Spectators and marshals on the special stages must be able to hear when a car is approaching. The Corsa-e Rally with its unique sound system will make its debut on May 7-8 in the opening round of the ADAC Opel e-Rally Cup, the world’s first one-make cup for electric rally cars.

It was clear from the start of development that the Opel Corsa-e Rally would need a sound system. The German motor sport federation requires that rally cars must be audible for the safety of officials and spectators. However, as in other areas of the revolutionary electric rally concept, no-one had any experience of sound systems.

First there was the question of the hardware. It must be powerful and robust. Commercially available loudspeakers are usually installed inside vehicles or buildings, so they are rarely waterproof. In order for an electric rally car to be heard well by the spectators, however, the loudspeakers must be mounted externally, where they are fully exposed to vibrations, dust and moisture.
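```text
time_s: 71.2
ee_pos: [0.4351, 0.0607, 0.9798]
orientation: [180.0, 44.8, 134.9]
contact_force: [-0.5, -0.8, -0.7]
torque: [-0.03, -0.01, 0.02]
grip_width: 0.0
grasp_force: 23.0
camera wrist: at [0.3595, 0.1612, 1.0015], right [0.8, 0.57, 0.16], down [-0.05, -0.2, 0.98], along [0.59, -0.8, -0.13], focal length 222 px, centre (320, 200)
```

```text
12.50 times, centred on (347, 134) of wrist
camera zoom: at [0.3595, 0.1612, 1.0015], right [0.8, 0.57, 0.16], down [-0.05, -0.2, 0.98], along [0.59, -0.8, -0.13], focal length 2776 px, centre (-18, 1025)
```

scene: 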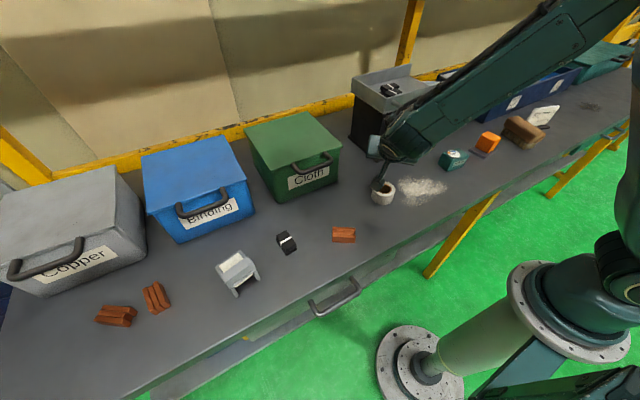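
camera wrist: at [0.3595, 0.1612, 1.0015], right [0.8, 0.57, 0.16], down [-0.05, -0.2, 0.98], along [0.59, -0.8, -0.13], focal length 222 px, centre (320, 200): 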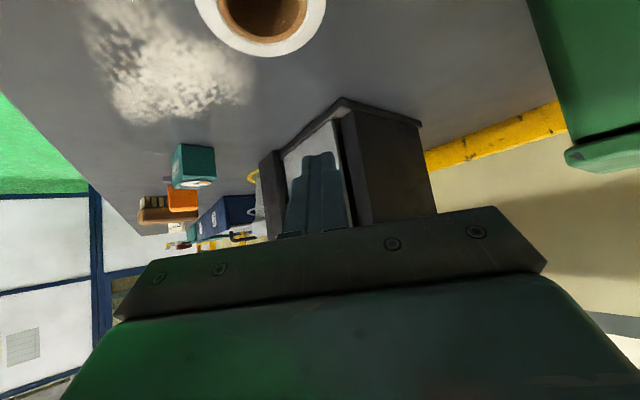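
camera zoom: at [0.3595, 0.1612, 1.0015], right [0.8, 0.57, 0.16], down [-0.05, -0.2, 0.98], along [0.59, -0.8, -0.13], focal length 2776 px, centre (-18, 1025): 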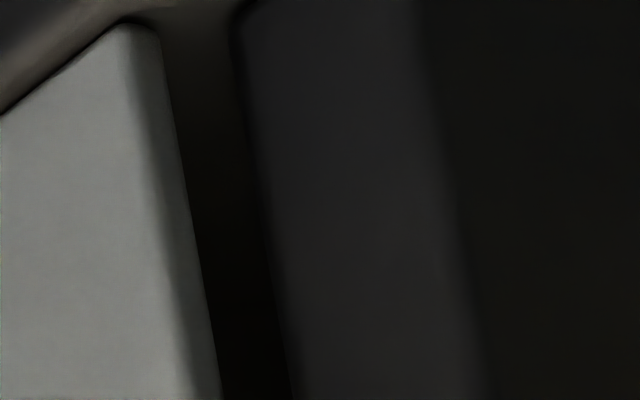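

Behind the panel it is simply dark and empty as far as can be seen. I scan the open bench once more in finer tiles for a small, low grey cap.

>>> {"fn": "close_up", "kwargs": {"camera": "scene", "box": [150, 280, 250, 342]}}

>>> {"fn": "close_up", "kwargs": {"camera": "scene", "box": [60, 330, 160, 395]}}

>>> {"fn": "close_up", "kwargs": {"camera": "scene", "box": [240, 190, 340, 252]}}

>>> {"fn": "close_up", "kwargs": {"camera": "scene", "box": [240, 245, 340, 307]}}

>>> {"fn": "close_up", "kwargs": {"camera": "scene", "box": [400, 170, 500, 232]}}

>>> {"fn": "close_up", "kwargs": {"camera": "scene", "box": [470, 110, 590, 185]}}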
The Opel engineers searched for highly durable speakers and found what they were looking for in marine accessories. At the front and rear of the Corsa-e Rally there are now two splash-proof loudspeakers each with a power consumption of up to 400 watts. They are supplied by an amplifier that receives its signals from its own control unit. This black box operates with specially written software that converts the vehicle data.

The system is rpm-dependent, which therefore makes spinning wheels audible. The tuning of the final sound pattern took several months. The software was continuously developed and is now based on a stationary “idle sound” that can be adapted to all speed ranges.

The volume can be adjusted in two power levels. When driving on public roads between competitive stages, a quiet mode is used. The volume is turned up fully only on special stages. The regulations require the teams to adjust the volume accordingly.

“We did not want to simply simulate the sound of a combustion engine, but create a unique electric sound that suits the project”, says Opel Motorsport Director, Jörg Schrott. “We are pleased with the result and convinced that the sound will also excite the fans along the special stages, even though it is deliberately different from that of a classic rally car with combustion engine.”

The sound system will be tested for the first time in competition on May 7-8, at the season opener of the ADAC Opel e-Rally Cup, the 33rd ADAC ACTRONICS Rally Sulingen.